Blogs Blogged Blogging

Tracy Durnell last month two months ago wrote up a thing trying to understand blogs, as in trying “to hone in on what exactly we’re talking about” when we talk about them or use the term. I just want to hit a couple of points here.

(Once again, I need to develop a workflow wherein I capture where I find certain links, especially blog posts. There’s nowhere in the Share Sheet action saving to Instapaper to include a note.)

I was chatting with a friend recently about the awkwardness of the writing in my 2004 blog — aside from being a teenager, it was the first time I was really writing in public and I didn’t feel comfortable in my voice — but I also wonder: maybe part of the awkwardness is that no one really knew how to write online yet? The culture of online self-publishing was still developing — is still developing. At only twenty years old, blogging is frankly still a new medium.

I’m not entirely sure I agree here. As a popular/mainstream sort of thing, “online self-publishing” still might have been coming into its own in 2004 but even just “posting to the web” at that point was like eight-years-old. Prior to that, there were Usenet newsgroups, textfiles, and Bulletin Board Systems.

In a followup prompted by a response to the original, Durnell bears down on something that I think comes up a lot when this subject comes around.

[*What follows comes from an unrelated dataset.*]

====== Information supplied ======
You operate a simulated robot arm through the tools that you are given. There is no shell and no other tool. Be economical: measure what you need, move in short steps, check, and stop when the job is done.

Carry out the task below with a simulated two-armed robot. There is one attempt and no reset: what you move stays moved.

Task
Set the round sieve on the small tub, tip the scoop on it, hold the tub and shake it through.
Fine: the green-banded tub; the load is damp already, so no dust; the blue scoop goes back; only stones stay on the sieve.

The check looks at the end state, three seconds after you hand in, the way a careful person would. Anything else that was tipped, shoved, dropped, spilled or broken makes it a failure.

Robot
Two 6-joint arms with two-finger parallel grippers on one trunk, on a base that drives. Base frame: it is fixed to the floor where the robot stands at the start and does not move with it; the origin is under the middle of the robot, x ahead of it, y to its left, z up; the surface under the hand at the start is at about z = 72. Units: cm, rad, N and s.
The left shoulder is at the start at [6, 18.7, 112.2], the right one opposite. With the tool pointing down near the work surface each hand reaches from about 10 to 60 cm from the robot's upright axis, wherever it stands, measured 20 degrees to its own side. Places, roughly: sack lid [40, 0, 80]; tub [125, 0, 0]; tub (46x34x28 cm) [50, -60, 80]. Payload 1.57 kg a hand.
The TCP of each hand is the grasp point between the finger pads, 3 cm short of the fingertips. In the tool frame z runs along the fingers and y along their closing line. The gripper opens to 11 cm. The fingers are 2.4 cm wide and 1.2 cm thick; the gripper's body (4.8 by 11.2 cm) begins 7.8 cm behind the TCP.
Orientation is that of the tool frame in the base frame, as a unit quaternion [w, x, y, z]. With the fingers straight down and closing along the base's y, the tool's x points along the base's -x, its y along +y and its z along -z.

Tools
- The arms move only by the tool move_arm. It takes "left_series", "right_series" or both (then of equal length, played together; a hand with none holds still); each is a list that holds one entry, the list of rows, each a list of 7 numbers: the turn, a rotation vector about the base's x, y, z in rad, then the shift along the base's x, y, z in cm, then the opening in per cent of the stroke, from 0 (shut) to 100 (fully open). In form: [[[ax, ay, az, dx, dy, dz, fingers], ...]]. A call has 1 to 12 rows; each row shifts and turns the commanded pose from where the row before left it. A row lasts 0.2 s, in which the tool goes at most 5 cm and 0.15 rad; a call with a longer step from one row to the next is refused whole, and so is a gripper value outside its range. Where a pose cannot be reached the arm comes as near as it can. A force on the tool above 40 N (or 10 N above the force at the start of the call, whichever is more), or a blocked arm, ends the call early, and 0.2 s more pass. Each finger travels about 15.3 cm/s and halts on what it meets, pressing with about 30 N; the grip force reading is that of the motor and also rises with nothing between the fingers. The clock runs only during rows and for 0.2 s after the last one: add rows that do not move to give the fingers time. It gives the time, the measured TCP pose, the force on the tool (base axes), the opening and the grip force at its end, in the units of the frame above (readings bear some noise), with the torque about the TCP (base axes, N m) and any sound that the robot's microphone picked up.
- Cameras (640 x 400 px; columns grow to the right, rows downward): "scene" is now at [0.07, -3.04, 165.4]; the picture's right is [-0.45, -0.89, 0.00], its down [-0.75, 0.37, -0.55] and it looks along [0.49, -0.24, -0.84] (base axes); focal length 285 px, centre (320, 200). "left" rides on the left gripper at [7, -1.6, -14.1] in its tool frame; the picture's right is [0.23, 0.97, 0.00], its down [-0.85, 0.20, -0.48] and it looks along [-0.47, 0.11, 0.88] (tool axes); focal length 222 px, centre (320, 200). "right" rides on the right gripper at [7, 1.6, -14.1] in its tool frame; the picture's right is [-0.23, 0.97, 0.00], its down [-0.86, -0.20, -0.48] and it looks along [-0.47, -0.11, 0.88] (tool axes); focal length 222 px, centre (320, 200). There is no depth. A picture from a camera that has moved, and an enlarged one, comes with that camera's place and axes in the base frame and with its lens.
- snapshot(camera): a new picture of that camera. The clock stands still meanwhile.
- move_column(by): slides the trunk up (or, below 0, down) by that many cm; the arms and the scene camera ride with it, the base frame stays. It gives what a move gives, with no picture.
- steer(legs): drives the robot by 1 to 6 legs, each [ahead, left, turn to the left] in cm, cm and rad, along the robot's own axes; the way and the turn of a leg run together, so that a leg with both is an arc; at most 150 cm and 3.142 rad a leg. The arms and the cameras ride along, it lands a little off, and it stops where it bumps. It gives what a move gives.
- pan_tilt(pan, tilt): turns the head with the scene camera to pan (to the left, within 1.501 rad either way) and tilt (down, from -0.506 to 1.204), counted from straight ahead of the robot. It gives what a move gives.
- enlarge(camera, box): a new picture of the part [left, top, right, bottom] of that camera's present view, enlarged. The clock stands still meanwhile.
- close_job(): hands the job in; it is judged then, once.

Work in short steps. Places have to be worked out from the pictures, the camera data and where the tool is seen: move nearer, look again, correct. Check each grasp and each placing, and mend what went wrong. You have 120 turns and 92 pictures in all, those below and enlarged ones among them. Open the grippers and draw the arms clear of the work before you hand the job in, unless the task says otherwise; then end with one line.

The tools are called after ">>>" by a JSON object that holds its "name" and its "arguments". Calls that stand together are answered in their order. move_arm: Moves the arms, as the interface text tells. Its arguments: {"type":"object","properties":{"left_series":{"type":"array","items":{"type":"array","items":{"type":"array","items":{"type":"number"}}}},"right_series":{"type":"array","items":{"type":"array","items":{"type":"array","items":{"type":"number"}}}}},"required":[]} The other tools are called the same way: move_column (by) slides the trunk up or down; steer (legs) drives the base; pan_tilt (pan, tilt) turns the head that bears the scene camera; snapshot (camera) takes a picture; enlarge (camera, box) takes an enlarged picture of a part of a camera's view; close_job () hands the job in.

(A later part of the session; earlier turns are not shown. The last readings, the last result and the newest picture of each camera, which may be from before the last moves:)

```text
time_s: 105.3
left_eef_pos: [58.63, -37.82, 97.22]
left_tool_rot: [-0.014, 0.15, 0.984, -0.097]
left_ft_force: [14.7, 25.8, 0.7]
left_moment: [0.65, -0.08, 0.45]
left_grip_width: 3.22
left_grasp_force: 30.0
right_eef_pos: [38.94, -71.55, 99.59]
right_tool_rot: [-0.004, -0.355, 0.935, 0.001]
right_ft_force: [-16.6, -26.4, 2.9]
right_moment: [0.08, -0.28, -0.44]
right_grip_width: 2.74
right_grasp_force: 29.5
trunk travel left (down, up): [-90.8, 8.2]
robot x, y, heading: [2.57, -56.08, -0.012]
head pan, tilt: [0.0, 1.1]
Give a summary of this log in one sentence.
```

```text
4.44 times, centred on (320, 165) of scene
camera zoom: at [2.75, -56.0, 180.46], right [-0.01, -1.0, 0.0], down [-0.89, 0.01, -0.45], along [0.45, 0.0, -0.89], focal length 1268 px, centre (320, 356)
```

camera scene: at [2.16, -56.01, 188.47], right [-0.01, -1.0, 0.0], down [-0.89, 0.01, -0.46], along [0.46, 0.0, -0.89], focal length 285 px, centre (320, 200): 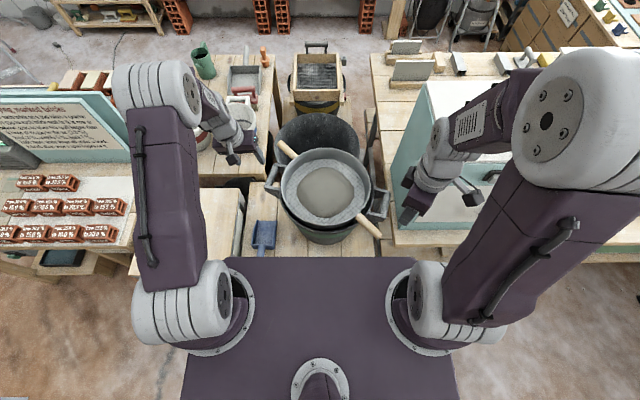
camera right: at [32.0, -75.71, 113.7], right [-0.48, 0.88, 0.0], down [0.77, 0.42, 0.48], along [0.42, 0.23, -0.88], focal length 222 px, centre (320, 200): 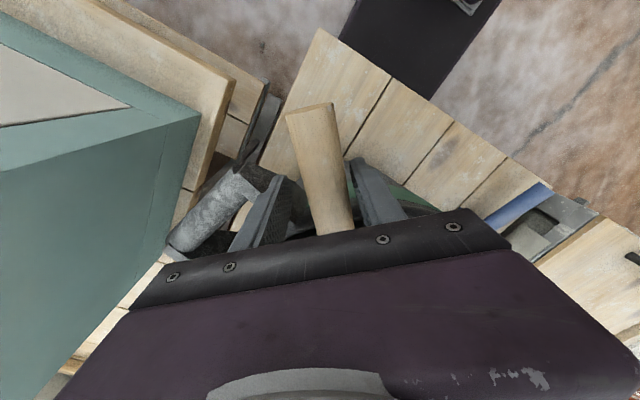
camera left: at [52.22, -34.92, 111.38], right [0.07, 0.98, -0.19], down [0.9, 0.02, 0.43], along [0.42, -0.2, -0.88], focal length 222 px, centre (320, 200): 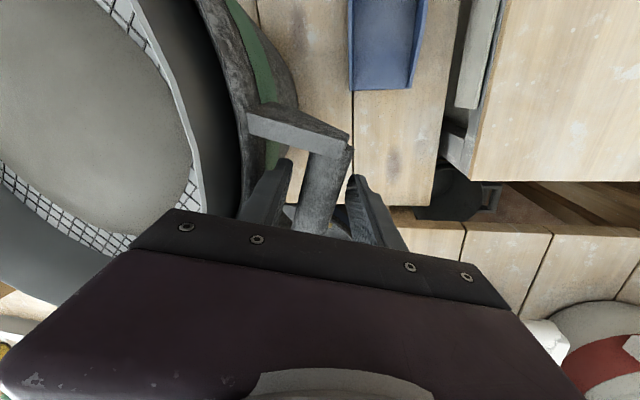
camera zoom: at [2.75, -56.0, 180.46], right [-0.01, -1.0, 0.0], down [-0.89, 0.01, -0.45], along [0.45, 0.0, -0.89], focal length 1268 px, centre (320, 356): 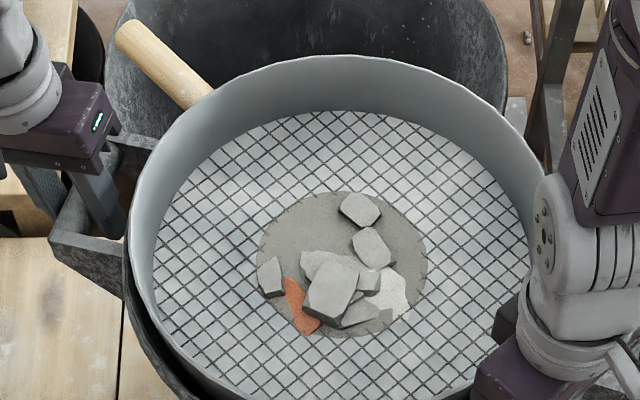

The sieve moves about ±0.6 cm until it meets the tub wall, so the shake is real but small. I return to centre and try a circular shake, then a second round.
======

[…] [B]logging is when people create and**claim a platform for themselves. The work is self-motivated. No one’s telling us what to blog about. It’s not fulfilling an assignment. The things people blog about are the things they care about enough to spend their free time considering.

And because it’s not “for a purpose,” because it’s self-directed, a blog post needn’t fit a formal format. A lot of blogging really is ‘talking through ideas’ in text, in real time — the thinking and writing happen together. […] Even when a post is edited before publishing to center a specific conclusion reached through the drafting, a tenor of curious exploration or earnest passion often carries through.

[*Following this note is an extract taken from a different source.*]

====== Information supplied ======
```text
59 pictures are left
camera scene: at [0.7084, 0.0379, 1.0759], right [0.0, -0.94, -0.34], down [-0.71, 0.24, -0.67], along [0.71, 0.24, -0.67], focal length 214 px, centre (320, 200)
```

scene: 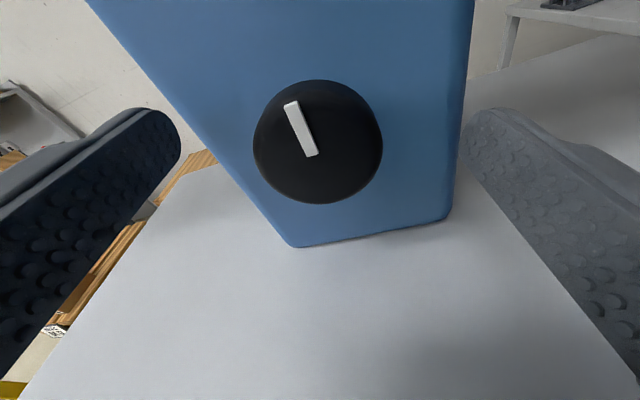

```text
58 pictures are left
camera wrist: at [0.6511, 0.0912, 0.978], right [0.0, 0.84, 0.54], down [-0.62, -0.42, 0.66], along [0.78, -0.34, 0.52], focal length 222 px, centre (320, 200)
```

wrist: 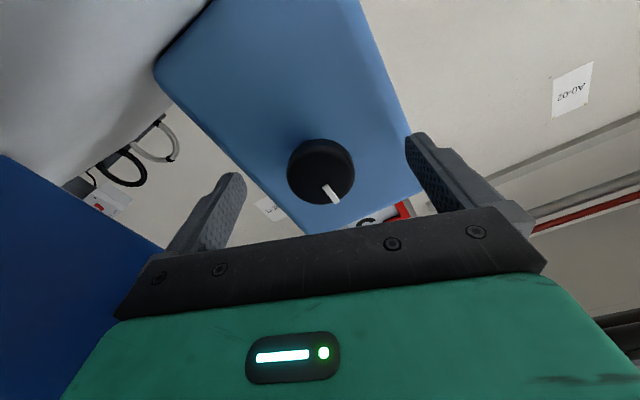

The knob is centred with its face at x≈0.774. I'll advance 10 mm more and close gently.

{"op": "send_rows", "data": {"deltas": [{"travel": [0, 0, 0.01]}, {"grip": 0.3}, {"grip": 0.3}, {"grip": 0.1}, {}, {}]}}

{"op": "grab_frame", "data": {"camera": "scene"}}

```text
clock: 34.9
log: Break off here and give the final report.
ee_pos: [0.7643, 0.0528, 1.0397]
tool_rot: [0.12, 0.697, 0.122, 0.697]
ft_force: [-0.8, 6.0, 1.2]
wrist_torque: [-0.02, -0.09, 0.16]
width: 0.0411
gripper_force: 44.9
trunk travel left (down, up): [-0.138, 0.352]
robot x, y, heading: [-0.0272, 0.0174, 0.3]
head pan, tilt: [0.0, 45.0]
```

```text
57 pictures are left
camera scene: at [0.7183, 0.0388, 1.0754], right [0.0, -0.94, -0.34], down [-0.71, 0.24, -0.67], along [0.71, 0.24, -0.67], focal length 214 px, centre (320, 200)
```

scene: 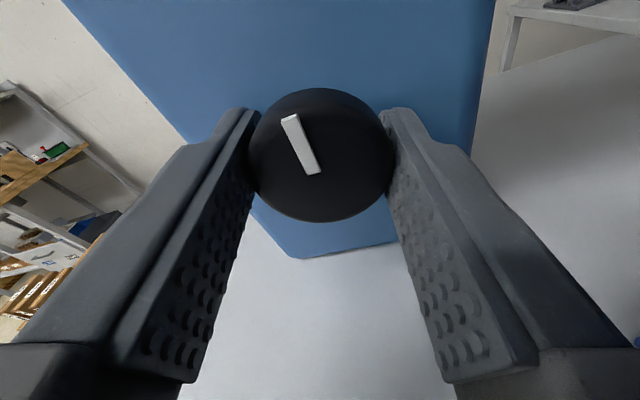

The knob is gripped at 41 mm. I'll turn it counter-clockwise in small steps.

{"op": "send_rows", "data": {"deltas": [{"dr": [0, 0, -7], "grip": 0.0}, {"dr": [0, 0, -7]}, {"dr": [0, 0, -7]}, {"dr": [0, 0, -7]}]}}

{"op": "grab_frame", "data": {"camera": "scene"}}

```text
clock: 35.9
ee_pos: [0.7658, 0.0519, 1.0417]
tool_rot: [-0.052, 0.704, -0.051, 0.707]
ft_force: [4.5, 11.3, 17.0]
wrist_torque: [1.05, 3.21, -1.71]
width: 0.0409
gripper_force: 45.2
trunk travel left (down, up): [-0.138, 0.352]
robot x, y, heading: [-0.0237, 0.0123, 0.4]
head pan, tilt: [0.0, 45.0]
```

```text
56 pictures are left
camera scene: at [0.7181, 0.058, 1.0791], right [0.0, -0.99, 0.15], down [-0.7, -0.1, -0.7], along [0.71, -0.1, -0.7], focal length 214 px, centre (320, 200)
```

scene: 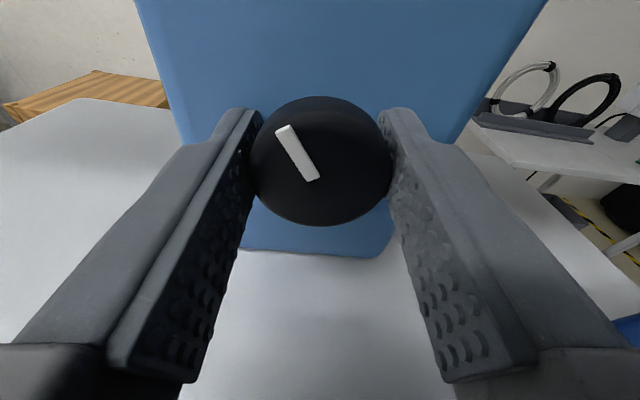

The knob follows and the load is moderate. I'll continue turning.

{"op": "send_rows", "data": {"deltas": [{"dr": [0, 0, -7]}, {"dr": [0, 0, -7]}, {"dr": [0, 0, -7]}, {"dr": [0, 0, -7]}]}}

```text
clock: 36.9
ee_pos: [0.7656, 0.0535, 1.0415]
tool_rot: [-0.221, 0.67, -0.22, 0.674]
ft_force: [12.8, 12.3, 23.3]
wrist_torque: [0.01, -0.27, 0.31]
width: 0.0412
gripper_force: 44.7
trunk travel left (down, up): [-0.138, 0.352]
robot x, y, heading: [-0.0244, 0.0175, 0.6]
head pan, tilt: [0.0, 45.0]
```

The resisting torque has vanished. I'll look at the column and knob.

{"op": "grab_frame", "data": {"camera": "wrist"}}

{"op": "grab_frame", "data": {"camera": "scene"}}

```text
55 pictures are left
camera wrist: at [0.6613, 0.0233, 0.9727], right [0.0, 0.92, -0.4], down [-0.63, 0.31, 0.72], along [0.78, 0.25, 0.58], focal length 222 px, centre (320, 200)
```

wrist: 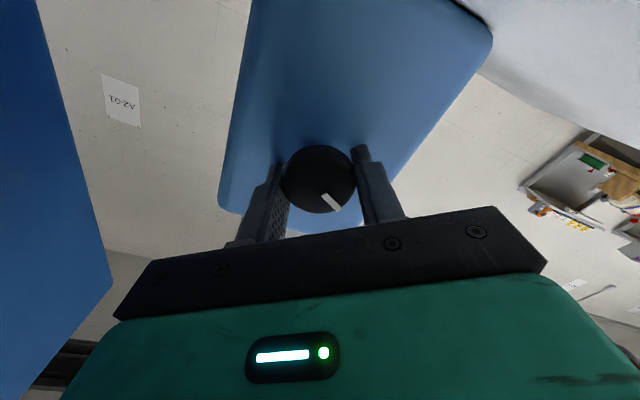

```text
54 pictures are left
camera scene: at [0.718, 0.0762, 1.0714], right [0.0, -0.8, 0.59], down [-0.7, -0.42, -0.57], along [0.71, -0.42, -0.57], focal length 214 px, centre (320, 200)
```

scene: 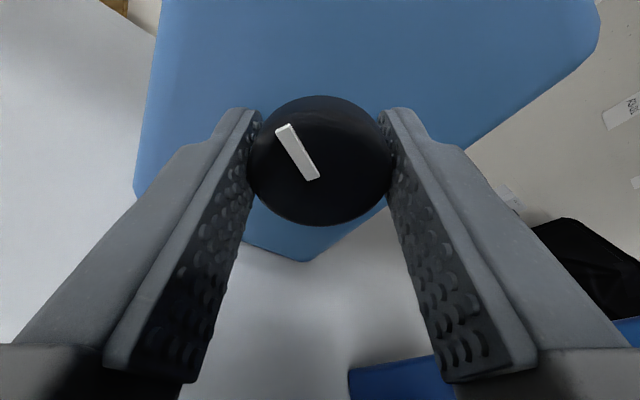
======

As I said last December, what she refers to as “self-motivated” I deemed “self-solicited”. One of the things that differentiates, to my mind, blogging from social media is that “bloggers almost always are writing because they can’t not” whereas social “constantly demands to be fed either by attention or production […] even in the absence of a legitimate internal need”.

(She perhaps should be glad that she “wasn’t paying attention to The Blog Discourse back in the 2000s”, because it means she missed all the “A-list” drama.)

Durnell in her first piece notes that “in classic blogger mode, I am doing zero research and opinion-dumping” and asks for pointers “to good examples if someone covered this ground ages ago”.

My go-to for this sort of thing always has been Rebecca Blood, since she literally wrote the book (and edited a second) and her website still has a helpful list of her early writings on the subject—including Q&As with other bloggers of the era.